(WEST ORANGE, OCTOBER 17) - Here is a sampling of recent press accounts regarding Jim McGreevey’s reluctance to discuss specific policy proposals:
“Untested in the Democratic Primary and ahead in the polls, [McGreevey] has said little and done less…”
“’If the campaign continues as it currently is, Jim McGreevey will have been elected governor without making a single specific promise,’ one of his associates said today. . .”
. . . “At one news conference early this year, he momentarily placed his sheet of talking points within view of a reporter. Next to nearly every item was the appropriate emotion to show: ‘sincere,’ ‘concerned,’ and so on.”
-- The New York Times, October 5
“McGreevey’s staff seems content not providing details that might limit their candidate should he become governor.”

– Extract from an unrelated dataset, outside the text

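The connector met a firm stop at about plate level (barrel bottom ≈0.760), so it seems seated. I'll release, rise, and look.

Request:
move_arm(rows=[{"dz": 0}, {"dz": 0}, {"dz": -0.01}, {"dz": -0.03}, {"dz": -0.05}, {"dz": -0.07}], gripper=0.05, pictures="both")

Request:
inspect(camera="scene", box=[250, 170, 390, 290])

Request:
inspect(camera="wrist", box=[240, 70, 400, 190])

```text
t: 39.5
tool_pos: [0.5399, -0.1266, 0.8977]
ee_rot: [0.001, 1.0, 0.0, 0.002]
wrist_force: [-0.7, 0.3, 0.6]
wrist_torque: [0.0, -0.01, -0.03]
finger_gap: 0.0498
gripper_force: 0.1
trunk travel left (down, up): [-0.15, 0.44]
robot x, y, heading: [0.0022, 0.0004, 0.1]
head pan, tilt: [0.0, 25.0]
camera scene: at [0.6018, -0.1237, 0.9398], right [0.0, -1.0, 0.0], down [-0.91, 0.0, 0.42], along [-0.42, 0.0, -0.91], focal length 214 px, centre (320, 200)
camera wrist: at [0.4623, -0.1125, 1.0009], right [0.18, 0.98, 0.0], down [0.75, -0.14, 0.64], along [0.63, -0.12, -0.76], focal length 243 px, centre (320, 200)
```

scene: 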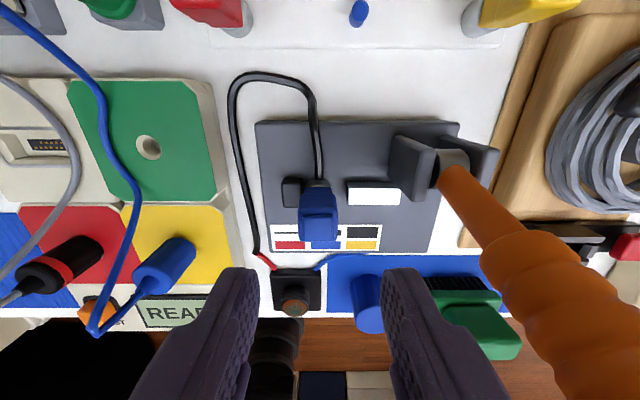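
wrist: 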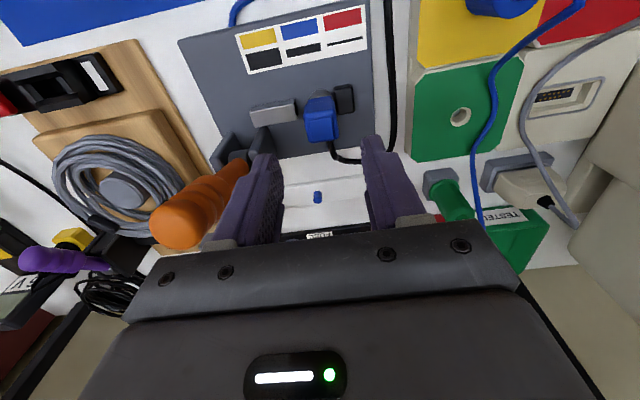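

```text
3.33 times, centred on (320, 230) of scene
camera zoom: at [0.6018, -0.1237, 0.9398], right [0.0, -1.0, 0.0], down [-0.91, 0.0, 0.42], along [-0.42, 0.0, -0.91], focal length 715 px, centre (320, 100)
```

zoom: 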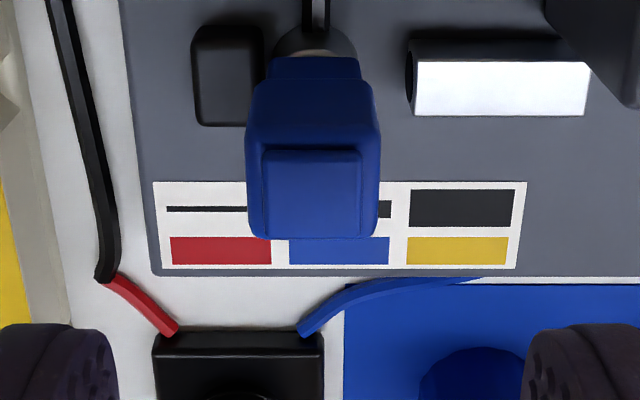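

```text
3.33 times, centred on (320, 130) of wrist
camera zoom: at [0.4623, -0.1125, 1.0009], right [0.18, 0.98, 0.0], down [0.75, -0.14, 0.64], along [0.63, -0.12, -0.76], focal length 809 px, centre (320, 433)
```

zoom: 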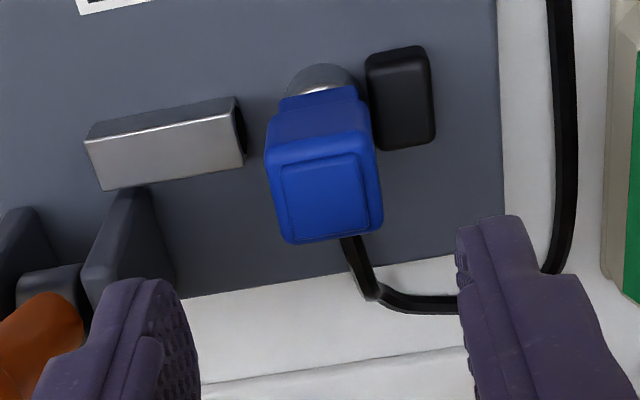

-- The Philadelphia Inquirer, October 17, 2001
“On the sports field, it’s called running out the clock. And here in the latter stages of New Jersey’s gubernatorial race, it appears to be the Jim McGreevey campaign strategy. With less than a month to go until Election Day, the Democratic nominee has been virtually everywhere, met virtually everyone, and according to most political observers, said very little.”
-- Star-Ledger, October 14, 2001
“In late June, McGreevey asked a reporter to leave a hotel ballroom so he could speak privately with a group of African-Americans about racial profiling. Asked afterward to outline his position on the issue, McGreevey said he would not discuss the matter because he did not have his briefing binder and declined to take additional questions. In July, the day after new statistics suggested that racial profiling persisted in State Police ranks, McGreevey declined to discuss the issue. When pressed, however, he obtained his position paper on the issue, and then spent 45 minutes outlining a 10-point
agenda. Most of the proposals were similar to various items contained in a federal consent order the State Police were already required to follow.”